**Extract to read:**
───

Bir gerçek var ki yaşlanıyoruz. Bunun gizlenip saklanacak bir yanı yok. Sonra, yaşlanmak canlılar için kaçınılmaz neticedir yeğenim. İnsan çocukken akşama kadar sokakta oynarken vaktin hükmü yoktur. Çevresinde olan bitene bir anlam da yüklemez. Yaşam oyundan ibarettir o yaşlar için. Büyüdükçe anlaşılır tuz torbasının ağırlığı. Gün geçtikçe fark edersin feleğin çemberlerini. Yaşlandıkça biriktirirsin gönüller dolusu duyguyu, düşünceyi de, gücü kaybedersin gücü!. Gücün tükendiği yerde duygunun ehemmiyeti kalmaz. En gençler kulak bile asmaz, kendin kendinle konuşur durursun. Kanın kaynadığı yaşlarda filmlerdeki Malkoçoğlu misali hop oturup hop kalkarken, yaşlandıkça duyguların bile sessizliğini yaşarsın kendi içinde. Of, Offf!
Ana babayı bilmeyen nesiller yaşlıya
hürmeti mi bilecek! Ühhüü!, Geç oradan geç! Bunu bilmeyen sofradaki ekmeğe mi
teşekkür edecek, insana mı kıymet verecek? Bu nasıl bir gidiş, bu ne biçim
dalalettir kardeş. Yaşlanma girişinden gelmek istediğim yazının tam bu paragrafıydı
aslında.
Ben dahil herkes bilgiç. Doğrudur,
dürüsttür, çalışkandır, emektardır diyemiyor, demiyor hiç kimse. Allah
Allah!... Yaşa hürmet, tecrübeye hürmet, hatıra hürmet zaten kalkıyor. Evdeki
kedisinin ses tonu bozulsa dert ediniyor da, dünya yıkılsa umurunda değil
kimilerinin. Kedisi ölse yas tutacak yaşlı ana baba ölse tın tın!
Sonrasında büyük büyük sözler.

───

**Data lines:**
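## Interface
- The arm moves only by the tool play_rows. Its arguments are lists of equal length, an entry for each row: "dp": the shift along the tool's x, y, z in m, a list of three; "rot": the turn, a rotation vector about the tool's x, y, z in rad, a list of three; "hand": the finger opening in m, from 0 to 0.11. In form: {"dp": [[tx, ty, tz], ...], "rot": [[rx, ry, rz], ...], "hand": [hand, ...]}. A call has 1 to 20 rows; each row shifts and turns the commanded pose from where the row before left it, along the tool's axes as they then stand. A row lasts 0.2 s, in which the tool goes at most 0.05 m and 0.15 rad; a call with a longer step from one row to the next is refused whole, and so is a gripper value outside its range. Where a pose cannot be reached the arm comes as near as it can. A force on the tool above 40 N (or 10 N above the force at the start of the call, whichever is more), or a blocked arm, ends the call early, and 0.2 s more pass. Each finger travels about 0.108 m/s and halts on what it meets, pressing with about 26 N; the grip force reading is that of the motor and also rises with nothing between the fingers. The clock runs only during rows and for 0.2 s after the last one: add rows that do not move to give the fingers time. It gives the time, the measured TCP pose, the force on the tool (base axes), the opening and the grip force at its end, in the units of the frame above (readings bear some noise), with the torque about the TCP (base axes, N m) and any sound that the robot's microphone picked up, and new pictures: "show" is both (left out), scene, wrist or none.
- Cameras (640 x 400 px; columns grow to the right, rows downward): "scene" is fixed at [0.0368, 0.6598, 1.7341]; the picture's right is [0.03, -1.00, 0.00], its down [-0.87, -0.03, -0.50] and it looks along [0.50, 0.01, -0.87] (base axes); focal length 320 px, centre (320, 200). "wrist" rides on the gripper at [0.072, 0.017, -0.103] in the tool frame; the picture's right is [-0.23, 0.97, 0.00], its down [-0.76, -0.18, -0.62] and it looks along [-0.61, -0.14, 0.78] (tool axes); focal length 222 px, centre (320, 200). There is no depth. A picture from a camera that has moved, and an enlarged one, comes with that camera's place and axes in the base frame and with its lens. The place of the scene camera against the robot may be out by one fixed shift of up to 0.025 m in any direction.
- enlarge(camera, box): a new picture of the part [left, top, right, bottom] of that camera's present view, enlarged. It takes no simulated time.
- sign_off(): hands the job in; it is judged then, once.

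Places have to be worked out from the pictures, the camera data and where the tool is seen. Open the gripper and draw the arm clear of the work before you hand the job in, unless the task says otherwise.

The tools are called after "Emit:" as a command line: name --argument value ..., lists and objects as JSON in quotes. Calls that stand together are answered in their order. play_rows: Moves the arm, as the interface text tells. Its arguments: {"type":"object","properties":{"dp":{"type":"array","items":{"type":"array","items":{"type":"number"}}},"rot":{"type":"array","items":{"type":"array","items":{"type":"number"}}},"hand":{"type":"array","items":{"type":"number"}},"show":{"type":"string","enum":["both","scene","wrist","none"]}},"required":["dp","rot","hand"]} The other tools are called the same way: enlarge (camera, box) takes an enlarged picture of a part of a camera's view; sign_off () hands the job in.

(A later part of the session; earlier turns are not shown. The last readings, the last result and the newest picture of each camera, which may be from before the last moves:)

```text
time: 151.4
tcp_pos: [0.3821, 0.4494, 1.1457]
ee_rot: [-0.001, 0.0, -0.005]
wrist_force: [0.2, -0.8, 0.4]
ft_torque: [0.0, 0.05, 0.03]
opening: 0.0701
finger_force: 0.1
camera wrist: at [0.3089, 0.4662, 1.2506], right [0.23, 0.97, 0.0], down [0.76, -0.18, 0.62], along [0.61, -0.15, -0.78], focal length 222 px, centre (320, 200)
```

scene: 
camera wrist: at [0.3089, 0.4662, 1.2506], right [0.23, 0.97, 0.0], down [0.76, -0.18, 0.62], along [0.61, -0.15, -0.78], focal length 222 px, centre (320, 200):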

───

Provide the original wording of the extract to read from "Ben dahil herkes" as far as "büyük büyük sözler.".

**Response to the task:**
Ben dahil herkes bilgiç. Doğrudur,
dürüsttür, çalışkandır, emektardır diyemiyor, demiyor hiç kimse. Allah
Allah!... Yaşa hürmet, tecrübeye hürmet, hatıra hürmet zaten kalkıyor. Evdeki
kedisinin ses tonu bozulsa dert ediniyor da, dünya yıkılsa umurunda değil
kimilerinin. Kedisi ölse yas tutacak yaşlı ana baba ölse tın tın!
Sonrasında büyük büyük sözler.